Various Artists: Putumayo Presents Italian Café

Various Artists
Putumayo Presents Italian Café
Putumayo
2005-06-21

Putumayo is like the record label version of a Starbucks Caramel Macchiato. You always know exactly what you’re getting with the Macchiato, and you know that it’s always going to be pretty good. But there’s none of the flair or subtle touch that you might get with a latte from your locally-owned neighborhood coffee shop. From their trademark idealized, borderline-caricature sleeves to the “Guaranteed to make you feel good!” slogan, Putumayo releases are designed to present world music in a homogenized, no-frills context, and Italian Café is no different.

Italian Café purports to showcase the fruitful Postwar period in Italian popular music; and, while it does feature some of the most successful Italian artists from that period, it also mixes the vintage tracks with some by contemporary artists. The result is a likeable but rather slight album that you’d be much more likely to hear in, say, Starbucks than on the streets of Milan.

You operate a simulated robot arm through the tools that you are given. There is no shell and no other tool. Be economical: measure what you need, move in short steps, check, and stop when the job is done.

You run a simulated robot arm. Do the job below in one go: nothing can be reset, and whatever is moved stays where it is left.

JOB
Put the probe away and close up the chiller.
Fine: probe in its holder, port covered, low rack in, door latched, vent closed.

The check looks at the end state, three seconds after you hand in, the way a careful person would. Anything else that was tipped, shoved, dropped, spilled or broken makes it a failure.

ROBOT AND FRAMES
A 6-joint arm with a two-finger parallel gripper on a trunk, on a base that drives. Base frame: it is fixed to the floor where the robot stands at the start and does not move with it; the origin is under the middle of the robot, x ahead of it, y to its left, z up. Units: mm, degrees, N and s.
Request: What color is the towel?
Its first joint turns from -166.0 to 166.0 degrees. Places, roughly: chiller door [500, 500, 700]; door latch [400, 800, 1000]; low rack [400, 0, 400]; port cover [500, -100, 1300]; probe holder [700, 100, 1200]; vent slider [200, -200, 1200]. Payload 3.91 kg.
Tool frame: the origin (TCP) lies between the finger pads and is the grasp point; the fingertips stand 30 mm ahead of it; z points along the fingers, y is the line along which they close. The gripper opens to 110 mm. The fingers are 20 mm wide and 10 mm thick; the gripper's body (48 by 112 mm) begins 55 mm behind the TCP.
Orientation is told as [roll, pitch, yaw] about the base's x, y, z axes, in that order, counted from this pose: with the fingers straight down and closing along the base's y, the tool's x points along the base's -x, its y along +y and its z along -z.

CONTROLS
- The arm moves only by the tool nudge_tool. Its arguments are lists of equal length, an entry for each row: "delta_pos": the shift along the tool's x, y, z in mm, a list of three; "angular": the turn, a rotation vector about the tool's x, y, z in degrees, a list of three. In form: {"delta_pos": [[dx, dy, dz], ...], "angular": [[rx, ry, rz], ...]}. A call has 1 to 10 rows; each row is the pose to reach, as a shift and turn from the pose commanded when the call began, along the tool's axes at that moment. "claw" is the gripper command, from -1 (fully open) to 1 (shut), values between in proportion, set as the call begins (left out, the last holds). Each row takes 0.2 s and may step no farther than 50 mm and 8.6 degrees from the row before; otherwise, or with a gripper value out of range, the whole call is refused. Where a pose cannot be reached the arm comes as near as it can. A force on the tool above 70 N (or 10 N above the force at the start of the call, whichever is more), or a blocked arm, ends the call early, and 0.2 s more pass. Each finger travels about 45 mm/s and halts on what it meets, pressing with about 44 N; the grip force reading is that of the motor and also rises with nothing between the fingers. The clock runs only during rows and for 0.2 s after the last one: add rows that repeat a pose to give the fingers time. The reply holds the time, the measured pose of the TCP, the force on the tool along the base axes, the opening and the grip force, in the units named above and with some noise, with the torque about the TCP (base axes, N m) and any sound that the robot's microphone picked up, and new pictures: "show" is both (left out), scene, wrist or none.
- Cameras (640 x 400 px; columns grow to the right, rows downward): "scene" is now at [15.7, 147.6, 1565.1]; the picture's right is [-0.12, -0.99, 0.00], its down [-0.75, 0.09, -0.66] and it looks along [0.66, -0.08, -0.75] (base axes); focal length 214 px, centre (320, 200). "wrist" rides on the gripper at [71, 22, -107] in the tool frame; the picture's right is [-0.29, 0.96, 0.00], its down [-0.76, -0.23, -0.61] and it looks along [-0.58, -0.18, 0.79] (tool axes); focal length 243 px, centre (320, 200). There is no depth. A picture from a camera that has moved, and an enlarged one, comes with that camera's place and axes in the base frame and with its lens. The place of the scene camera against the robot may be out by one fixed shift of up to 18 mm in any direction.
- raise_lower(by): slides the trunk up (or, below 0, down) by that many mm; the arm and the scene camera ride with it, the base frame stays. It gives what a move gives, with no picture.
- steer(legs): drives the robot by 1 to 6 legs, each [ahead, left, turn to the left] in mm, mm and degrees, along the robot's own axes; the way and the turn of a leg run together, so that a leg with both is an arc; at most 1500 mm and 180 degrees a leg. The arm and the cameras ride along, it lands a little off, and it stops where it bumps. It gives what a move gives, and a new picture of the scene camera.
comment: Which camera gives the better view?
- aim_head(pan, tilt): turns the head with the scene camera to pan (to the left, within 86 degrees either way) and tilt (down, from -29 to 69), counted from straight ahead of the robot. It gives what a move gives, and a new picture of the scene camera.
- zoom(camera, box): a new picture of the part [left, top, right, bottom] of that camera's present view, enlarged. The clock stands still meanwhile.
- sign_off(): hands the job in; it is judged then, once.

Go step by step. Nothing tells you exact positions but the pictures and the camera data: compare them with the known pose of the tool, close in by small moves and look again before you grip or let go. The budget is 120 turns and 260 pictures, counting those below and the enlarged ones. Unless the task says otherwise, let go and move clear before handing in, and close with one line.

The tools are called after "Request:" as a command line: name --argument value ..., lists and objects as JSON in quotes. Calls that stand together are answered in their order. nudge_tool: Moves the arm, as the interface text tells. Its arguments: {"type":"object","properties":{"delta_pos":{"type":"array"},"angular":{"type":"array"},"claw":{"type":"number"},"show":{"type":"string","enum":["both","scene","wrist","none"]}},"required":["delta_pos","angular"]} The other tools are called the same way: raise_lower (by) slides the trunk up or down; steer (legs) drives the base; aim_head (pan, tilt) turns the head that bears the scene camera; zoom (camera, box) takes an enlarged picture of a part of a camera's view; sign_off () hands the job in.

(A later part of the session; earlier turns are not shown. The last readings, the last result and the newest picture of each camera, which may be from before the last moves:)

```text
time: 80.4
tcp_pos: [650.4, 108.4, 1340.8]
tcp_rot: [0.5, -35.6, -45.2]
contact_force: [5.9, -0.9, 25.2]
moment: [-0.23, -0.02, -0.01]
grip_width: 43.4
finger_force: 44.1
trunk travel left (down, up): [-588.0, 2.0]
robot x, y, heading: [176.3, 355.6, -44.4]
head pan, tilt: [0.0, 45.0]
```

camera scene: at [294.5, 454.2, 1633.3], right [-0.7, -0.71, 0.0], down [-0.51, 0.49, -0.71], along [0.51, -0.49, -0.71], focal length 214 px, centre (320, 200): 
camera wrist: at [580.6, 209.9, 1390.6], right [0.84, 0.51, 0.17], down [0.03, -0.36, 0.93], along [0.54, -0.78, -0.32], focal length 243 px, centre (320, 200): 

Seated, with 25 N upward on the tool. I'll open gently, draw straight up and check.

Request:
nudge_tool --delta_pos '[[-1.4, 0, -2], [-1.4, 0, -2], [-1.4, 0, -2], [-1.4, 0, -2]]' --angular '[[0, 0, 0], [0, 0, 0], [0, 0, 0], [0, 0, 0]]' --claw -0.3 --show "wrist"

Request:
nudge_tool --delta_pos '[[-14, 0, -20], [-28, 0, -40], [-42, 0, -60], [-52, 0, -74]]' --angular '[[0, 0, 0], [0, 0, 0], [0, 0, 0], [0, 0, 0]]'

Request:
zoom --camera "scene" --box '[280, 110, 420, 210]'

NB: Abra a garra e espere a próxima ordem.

Fred Buscaglione was the most popular Italian singer of the 1950s, and his jazzy “Juke Box” demonstrates the charisma and cool that made him a sort of one-man Rat Pack. If Buscaglione causes you to imagine a romantic encounter in a smoke-filled lounge, then Quartetto Cetra’s silly “Un Bacia a Mezzanotte” is the oblivious bartend walking in on the whole thing. Interesting trivia: The group was hired by Disney to do the musical overdubs on the Italian release of Dumbo; they later did the same for The Wizard of Ozz. But really “Un Bacia” is most reminiscent of the Dom DeLuise dance number in Blazing Saddles. You know, “Throw out your hands / Stick out your tush”.

Some more substantive material comes in the form of ’50s singer Giorgio Conte’s two featured tracks. Conte’s gravelly voice and detached, almost sardonic delivery make him come across as sort of an Italian cross between Leonard Cohen and Tom Waits. Furthermore, Gianmaria Testa, a modern artist, provides a slightly more folksy update of the same sound (and voice) on his two selections.

Not all the modern artists fit in so well. Although it won the Italian equivalent of a Grammy, Daniele Silvestri’s “Le Cose in Commune” sounds like the Italian equivalent of Fun Lovin’ Criminals: faceless faux lounge-soul. And, while the presskit heralds Vinicio Capossela as being “like a Tom Waits of Italy”, the flashy salsa of his “Che Cossé L’Amor” is far too polished and breezy to warrant that comparison.

Italian Café looks and sounds good; but for a more varied, historical, and truly romantic experience, seek out EMI’s fine Italy After Dark collection. The packaging’s not as cool and the sound’s not as good, but sometimes that’s the price you pay for a bit of flair.